#### Record list ####

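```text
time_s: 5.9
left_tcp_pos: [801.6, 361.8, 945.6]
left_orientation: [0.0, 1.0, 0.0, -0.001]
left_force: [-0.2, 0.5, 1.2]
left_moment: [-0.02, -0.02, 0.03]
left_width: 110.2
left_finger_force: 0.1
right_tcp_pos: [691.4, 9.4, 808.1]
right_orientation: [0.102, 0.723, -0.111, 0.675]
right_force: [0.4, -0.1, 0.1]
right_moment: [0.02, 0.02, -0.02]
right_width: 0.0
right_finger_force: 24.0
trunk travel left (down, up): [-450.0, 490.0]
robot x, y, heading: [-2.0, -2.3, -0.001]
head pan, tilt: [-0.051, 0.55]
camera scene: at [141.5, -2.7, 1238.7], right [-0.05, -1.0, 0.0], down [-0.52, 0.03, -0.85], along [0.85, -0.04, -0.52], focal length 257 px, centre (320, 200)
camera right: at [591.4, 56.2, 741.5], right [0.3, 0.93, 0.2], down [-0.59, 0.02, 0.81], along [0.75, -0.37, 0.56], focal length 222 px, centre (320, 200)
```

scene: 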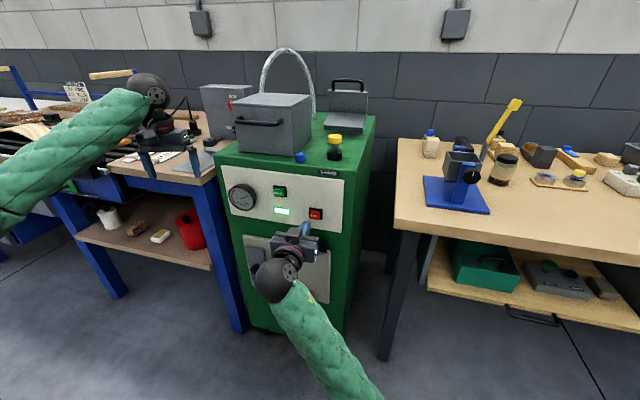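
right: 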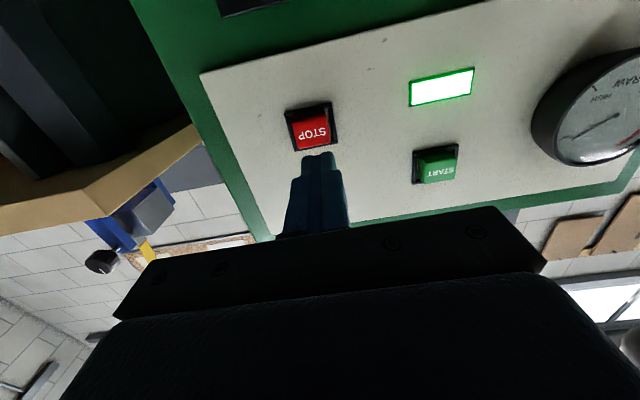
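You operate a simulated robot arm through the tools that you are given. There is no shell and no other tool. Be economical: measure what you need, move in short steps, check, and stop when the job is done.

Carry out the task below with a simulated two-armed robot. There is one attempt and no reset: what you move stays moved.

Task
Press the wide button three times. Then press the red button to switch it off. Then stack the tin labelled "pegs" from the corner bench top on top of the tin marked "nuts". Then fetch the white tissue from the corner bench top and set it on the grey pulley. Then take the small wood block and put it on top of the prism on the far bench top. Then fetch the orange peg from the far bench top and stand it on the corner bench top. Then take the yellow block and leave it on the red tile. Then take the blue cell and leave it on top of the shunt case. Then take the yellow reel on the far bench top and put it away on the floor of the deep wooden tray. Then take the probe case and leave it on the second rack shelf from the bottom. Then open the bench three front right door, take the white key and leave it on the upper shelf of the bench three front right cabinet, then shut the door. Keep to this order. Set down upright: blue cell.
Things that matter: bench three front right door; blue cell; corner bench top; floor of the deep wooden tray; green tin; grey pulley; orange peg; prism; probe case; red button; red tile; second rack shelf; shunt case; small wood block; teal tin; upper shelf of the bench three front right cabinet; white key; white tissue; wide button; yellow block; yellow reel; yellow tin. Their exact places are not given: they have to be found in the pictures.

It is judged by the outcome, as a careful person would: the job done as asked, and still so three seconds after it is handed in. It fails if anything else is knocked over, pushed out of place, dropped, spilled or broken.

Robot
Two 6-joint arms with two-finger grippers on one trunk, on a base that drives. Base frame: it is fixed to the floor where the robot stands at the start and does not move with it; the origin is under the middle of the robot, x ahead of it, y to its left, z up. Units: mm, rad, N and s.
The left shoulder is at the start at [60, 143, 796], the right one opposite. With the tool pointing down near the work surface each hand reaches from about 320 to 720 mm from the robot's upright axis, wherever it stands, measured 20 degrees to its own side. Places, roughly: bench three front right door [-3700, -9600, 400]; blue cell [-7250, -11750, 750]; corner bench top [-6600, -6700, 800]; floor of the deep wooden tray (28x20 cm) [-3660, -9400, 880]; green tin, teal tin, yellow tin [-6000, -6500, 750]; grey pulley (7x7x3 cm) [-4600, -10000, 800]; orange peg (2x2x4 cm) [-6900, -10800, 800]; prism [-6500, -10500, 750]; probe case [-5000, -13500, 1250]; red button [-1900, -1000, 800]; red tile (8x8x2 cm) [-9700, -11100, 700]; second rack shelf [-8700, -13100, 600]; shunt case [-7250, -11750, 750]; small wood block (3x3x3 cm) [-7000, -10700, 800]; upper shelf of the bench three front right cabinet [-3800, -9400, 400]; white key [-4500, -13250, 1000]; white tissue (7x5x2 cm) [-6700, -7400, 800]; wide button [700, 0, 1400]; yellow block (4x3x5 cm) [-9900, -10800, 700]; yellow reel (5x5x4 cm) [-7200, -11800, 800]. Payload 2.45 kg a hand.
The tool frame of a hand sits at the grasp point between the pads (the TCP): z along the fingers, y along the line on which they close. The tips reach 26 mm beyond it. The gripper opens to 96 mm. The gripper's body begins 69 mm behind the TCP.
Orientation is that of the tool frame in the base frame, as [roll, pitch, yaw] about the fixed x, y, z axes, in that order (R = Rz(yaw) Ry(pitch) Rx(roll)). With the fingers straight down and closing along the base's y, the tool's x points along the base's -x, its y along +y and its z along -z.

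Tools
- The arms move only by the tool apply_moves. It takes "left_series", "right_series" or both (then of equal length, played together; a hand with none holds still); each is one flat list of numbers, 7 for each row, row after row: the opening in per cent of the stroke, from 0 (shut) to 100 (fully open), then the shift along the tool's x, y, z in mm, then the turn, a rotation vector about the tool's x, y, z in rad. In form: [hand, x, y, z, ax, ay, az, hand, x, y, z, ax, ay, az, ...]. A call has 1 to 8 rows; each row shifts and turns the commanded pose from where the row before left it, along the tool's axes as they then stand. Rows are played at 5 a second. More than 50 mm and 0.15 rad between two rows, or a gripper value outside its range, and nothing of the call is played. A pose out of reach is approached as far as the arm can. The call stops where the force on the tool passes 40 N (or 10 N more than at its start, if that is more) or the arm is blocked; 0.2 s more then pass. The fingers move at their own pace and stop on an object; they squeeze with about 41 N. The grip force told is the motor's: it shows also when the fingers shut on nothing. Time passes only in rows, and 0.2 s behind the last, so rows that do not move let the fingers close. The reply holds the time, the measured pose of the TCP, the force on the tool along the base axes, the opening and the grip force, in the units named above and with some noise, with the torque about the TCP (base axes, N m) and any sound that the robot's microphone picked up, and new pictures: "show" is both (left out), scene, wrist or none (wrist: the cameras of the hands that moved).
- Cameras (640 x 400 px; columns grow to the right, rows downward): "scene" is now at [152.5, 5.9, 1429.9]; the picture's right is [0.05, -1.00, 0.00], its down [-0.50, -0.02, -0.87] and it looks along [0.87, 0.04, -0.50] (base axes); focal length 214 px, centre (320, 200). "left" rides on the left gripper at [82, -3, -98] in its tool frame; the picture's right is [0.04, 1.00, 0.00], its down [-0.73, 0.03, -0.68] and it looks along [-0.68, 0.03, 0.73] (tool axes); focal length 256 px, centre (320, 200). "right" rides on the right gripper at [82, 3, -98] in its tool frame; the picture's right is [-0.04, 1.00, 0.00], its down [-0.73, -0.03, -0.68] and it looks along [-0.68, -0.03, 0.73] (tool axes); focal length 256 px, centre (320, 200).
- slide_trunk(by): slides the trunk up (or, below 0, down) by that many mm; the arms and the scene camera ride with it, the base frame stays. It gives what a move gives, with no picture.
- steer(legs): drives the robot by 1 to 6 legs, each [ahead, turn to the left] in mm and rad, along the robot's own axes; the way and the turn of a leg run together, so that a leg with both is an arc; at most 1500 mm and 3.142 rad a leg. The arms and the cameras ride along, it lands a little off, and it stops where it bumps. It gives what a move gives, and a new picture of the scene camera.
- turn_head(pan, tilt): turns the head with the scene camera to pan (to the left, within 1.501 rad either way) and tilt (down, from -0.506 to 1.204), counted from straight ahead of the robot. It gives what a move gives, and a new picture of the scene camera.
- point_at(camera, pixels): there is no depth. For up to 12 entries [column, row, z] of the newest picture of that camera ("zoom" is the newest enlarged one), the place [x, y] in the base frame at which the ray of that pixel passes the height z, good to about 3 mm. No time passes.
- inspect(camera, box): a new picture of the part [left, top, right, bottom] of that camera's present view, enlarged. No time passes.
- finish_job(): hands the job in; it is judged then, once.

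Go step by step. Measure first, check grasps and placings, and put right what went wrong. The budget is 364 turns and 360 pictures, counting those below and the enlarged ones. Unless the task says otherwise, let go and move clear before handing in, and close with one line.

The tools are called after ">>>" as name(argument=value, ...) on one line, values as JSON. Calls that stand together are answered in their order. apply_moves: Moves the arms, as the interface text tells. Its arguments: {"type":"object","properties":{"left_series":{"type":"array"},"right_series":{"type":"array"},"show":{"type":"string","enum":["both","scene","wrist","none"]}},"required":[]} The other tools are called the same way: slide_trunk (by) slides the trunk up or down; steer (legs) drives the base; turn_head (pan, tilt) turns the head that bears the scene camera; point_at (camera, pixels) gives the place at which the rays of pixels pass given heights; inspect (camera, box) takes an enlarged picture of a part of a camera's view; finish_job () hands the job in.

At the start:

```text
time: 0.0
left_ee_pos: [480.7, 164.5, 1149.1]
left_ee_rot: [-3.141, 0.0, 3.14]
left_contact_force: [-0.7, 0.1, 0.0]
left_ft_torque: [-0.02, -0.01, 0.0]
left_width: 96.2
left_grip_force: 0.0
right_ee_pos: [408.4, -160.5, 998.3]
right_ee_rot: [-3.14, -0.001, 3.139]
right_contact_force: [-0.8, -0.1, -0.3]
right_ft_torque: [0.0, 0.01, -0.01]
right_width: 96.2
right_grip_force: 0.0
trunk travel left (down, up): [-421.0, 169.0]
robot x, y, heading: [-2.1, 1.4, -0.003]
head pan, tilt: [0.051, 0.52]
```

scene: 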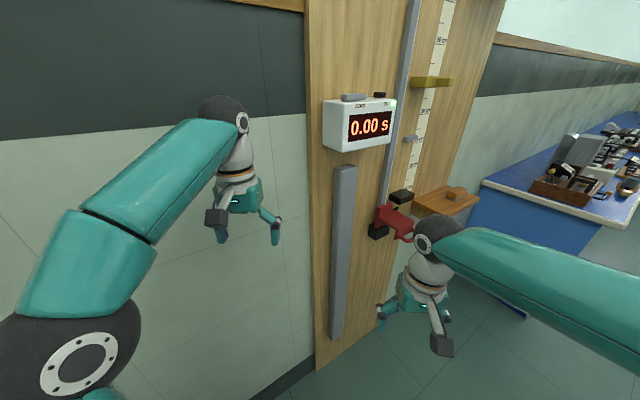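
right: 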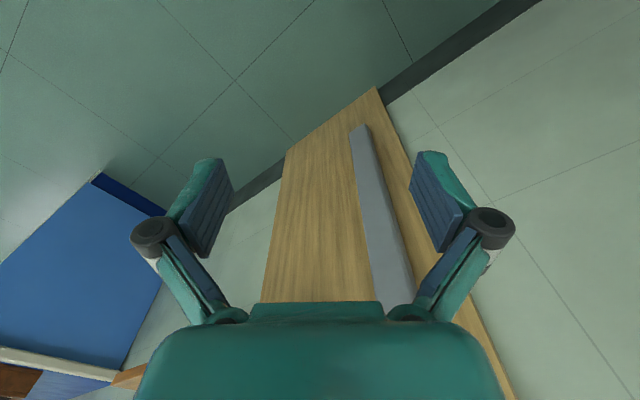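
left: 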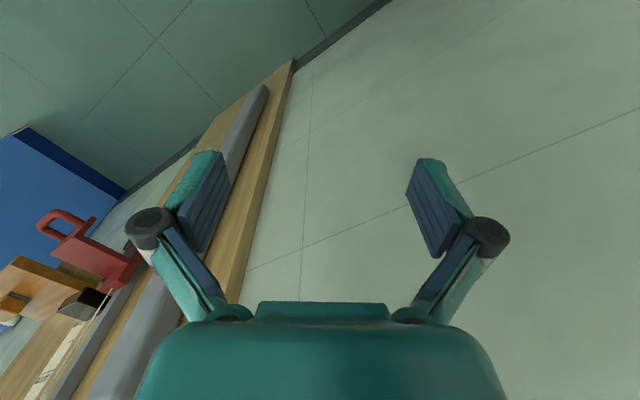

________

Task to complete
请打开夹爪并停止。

####

Task to complete
Copy all lines of the material above where the string "judged" occurs.

Answer for the task
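It is judged by the outcome, as a careful person would: the job done as asked, and still so three seconds after it is handed in. It fails if anything else is knocked over, pushed out of place, dropped, spilled or broken.
- finish_job(): hands the job in; it is judged then, once.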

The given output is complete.